The "Pandora Papers" are the latest in a series of mass ICIJ leaks of financial documents, from LuxLeaks in 2014, to the 2016 Panama Papers, the Paradise Papers in 2017, and FinCen files in 2020.
One of Khan's predecessors, Nawaz Sharif, was ousted by the country's Supreme Court in 2017 over allegations made in the Panama Papers.
In total, the ICIJ found links between almost 1,000 companies in offshore havens and 336 high-level politicians and public officials, including country leaders, cabinet ministers, ambassadors, and others.
Embarrassment for anti-corruption leaders
In most countries, the ICIJ stresses, it is not illegal to have assets offshore or to use shell companies to do business across national borders.
But such revelations are no less of an embarrassment for leaders who may have campaigned publicly against corruption –– such as Khan –– or advocated austerity measures at home.

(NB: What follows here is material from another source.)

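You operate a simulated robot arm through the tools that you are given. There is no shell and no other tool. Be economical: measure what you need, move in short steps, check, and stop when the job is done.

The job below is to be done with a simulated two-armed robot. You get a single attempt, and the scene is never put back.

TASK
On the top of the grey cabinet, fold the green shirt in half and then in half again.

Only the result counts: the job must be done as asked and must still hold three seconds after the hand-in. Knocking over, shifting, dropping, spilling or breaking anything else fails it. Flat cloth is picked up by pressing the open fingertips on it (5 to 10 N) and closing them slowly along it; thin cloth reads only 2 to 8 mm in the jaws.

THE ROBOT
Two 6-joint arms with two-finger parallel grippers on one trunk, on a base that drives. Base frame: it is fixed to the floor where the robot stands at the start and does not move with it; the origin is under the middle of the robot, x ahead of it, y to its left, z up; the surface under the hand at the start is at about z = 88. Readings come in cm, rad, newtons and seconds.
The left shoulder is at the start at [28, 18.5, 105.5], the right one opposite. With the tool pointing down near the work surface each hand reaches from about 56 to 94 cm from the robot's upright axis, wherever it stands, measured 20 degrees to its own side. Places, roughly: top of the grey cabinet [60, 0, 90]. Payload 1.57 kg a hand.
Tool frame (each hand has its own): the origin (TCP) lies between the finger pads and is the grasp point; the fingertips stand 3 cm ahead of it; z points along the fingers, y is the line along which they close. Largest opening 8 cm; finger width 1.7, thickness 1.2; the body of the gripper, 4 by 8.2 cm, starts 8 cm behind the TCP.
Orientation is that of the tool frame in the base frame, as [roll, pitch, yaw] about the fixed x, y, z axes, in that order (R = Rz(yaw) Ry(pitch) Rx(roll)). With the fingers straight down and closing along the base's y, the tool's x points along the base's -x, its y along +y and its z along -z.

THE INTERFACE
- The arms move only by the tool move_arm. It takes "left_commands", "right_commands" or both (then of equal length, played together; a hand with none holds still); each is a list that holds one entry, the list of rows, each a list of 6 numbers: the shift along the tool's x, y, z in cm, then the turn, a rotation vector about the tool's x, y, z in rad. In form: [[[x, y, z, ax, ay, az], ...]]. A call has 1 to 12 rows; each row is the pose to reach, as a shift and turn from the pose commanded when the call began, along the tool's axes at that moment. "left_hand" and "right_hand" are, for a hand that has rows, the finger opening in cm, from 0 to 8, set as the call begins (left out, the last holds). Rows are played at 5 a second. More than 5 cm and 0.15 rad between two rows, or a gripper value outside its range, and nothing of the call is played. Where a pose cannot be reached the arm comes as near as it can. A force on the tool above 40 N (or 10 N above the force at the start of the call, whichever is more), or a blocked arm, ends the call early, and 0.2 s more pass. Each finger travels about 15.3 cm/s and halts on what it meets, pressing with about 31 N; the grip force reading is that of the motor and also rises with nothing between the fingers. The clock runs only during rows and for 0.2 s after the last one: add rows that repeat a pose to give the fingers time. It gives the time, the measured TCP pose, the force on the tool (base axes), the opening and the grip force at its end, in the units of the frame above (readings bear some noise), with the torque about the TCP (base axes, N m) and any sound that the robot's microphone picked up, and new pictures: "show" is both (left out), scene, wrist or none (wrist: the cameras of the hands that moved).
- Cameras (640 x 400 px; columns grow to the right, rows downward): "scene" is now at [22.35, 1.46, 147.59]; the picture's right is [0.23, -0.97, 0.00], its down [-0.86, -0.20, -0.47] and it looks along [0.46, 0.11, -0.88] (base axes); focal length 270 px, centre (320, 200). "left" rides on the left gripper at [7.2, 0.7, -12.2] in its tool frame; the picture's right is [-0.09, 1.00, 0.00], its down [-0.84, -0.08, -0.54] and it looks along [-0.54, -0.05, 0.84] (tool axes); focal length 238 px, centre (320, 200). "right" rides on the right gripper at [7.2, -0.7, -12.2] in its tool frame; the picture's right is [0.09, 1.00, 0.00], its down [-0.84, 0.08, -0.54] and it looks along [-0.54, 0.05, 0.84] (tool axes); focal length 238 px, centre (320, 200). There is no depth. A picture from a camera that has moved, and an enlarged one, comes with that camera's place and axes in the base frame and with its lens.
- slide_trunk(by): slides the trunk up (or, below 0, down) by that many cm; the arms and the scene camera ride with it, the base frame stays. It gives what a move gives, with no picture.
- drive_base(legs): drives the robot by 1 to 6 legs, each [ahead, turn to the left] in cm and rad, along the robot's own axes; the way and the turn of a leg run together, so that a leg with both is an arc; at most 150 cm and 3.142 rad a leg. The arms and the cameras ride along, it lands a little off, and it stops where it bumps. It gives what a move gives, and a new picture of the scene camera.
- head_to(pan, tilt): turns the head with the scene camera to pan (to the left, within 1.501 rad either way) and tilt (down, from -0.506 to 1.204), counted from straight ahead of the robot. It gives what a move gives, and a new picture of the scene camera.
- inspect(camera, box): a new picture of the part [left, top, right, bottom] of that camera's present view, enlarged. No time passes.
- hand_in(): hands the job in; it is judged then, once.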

"Just like the East India Company plundered the wealth of India, ruling elites of developing world are doing the same. Unfortunately, the rich states are neither interested in preventing this large-scale plunder nor in repatriating this looted money," PM Khan said.
"If unchecked, inequalities between rich & poor states will increase as poverty rises in the latter. This, in turn, will lead to a flood of economic migration from the poor to the rich states, causing further economic & social instability across the globe."